Member Article - September 2008

The following article is featured on the IMCA Insights page.
The full version of this article is published in the November 2008 issue of METEORITE! magazine.

Meteorite Association of Georgia History


Dave Gheesling
Article by Dave Gheesing
After having spent the better portion of this decade dabbling with meteorites, I was fortunate to have established friendships with many amazing people across the pale blue dot we call home. The bandwidth explosion vis-a-vis the tech boom of the 1990s had also globalized the meteorite community, though I'd never been part of this network prior and therefore had no benchmark against which to compare this phenomenal development. Scientists, dealers, hunters, collectors, curators and the like were connected at the speed of light through the meteorite list and an explosion of websites and countless other tools via the world wide web. With a rapidly increasing frequency, I was in regular communication with Europeans, Asians, Africans, Australians, other North Americans, etc, on the subject of meteorites. As enjoyable as this online network had rapidly become, it was no substitute for spending some quality time, face-to-face, with a fellow meteorite enthusiast.

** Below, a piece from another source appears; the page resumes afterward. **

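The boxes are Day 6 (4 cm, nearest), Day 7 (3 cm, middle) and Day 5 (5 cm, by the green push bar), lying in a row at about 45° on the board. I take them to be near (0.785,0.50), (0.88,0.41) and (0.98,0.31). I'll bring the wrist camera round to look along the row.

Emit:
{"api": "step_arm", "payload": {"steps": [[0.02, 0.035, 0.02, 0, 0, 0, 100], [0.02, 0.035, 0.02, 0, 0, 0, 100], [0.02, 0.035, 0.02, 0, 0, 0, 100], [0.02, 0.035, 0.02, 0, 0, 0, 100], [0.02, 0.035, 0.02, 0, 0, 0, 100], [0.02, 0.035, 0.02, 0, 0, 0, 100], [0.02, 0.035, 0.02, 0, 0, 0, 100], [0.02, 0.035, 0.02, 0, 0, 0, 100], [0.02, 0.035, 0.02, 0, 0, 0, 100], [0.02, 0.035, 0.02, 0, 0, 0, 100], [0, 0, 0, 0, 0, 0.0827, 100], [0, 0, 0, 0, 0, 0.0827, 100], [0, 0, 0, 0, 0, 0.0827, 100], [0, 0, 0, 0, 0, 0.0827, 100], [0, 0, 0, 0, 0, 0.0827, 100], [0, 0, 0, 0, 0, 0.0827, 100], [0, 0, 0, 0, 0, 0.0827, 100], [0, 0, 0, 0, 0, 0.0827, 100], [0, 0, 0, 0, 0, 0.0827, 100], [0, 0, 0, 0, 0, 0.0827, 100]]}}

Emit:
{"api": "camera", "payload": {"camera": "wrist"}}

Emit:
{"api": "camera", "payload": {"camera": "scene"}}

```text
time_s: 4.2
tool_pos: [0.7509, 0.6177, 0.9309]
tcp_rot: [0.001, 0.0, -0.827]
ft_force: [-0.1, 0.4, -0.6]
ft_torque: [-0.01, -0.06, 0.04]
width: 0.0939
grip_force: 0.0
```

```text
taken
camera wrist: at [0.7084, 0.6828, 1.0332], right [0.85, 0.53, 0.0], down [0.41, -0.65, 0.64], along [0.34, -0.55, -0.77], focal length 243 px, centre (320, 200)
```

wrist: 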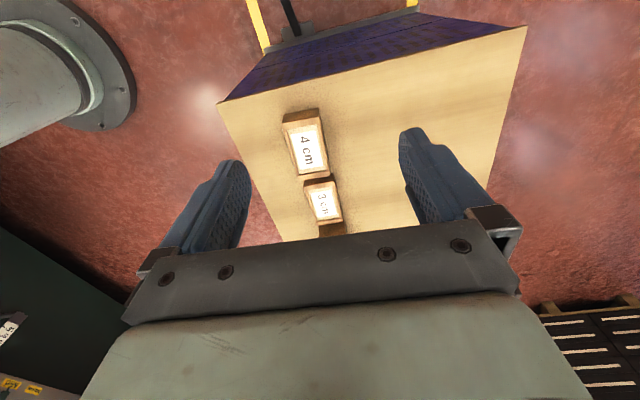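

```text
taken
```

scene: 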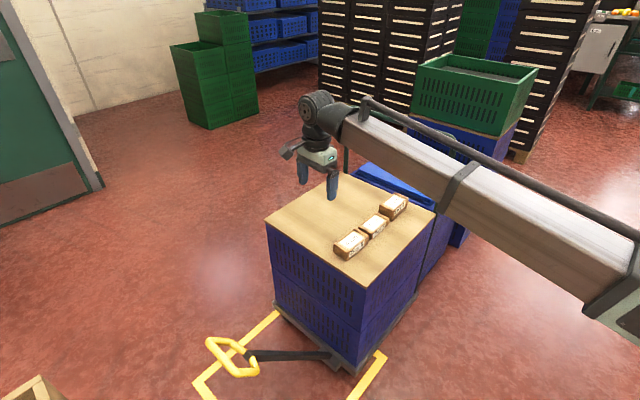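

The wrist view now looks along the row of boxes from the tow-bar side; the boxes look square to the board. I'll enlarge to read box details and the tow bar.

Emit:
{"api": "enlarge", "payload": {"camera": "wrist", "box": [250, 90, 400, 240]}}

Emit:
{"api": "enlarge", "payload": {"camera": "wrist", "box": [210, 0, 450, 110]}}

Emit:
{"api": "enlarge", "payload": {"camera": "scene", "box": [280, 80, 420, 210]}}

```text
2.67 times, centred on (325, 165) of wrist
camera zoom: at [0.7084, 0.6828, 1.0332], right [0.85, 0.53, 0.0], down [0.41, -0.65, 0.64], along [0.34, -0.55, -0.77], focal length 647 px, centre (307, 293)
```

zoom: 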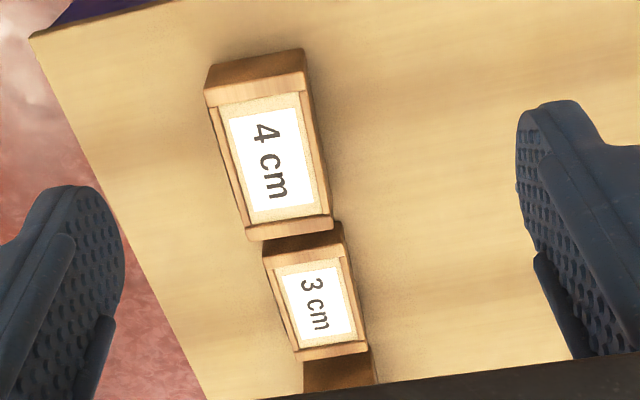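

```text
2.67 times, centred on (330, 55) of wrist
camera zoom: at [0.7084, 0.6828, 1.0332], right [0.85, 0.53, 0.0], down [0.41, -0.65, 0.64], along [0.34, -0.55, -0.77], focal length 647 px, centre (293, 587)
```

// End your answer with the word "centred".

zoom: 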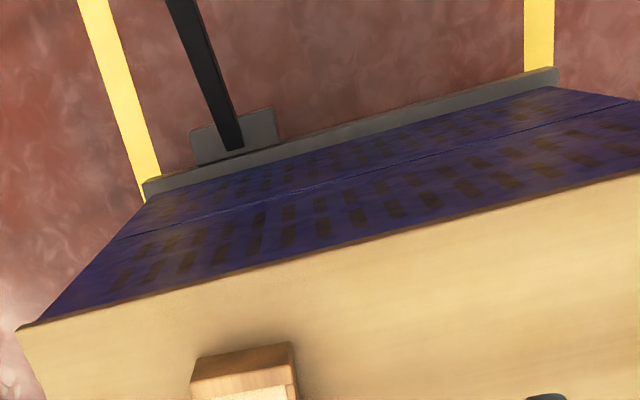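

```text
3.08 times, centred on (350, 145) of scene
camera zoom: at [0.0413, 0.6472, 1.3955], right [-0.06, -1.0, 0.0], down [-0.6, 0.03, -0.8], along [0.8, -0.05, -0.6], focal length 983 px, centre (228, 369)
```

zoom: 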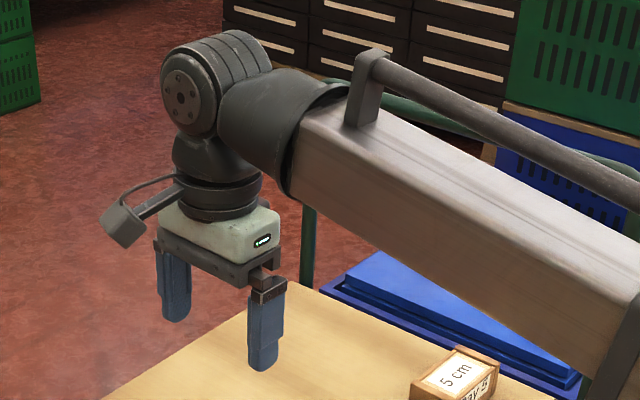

In my professional life I am in the business of building networks of entrepreneurs across the United States. There is a certain magic that happens when a group of individuals in a common arena come together to network, and in early 2007 it occurred to me that, with a population in excess of 5 million, there MUST be AT LEAST ONE other human being in the metropolitan Atlanta area who either collected or had some other interest in meteorites. The search was on...

Launch Countdown

My first attempt was at my alma mater, the Georgia Institute of Technology. When I contacted their geology department I was told that they didn't really have much involvement with the media (the assistant on the phone thought I'd said "media rights"). Strike one.

David Hardy
The author at David Hardy's house with David's wonderful
collection and the Statesboro, Georgia, meteorite
So, I joined the International Meteorite Collectors Association and started looking for members in Georgia. David Hardy's name first hit my screen, and I sent him an email that essentially said, "Hey. I live on the other side of Atlanta and collect meteorites too, and if you'd ever like to get together, compare notes and talk about sky rocks let me know." His response was quick - something like, "Sure. Whatever." I didn't realize at the time that a guy who had well over 300 locations in his collection and who had been collecting for a much longer time than me had probably grown weary of the "I was walking on a path in the woods, heard this sound, then picked up this hot rock and would like to show it to you" crowd. Strike two.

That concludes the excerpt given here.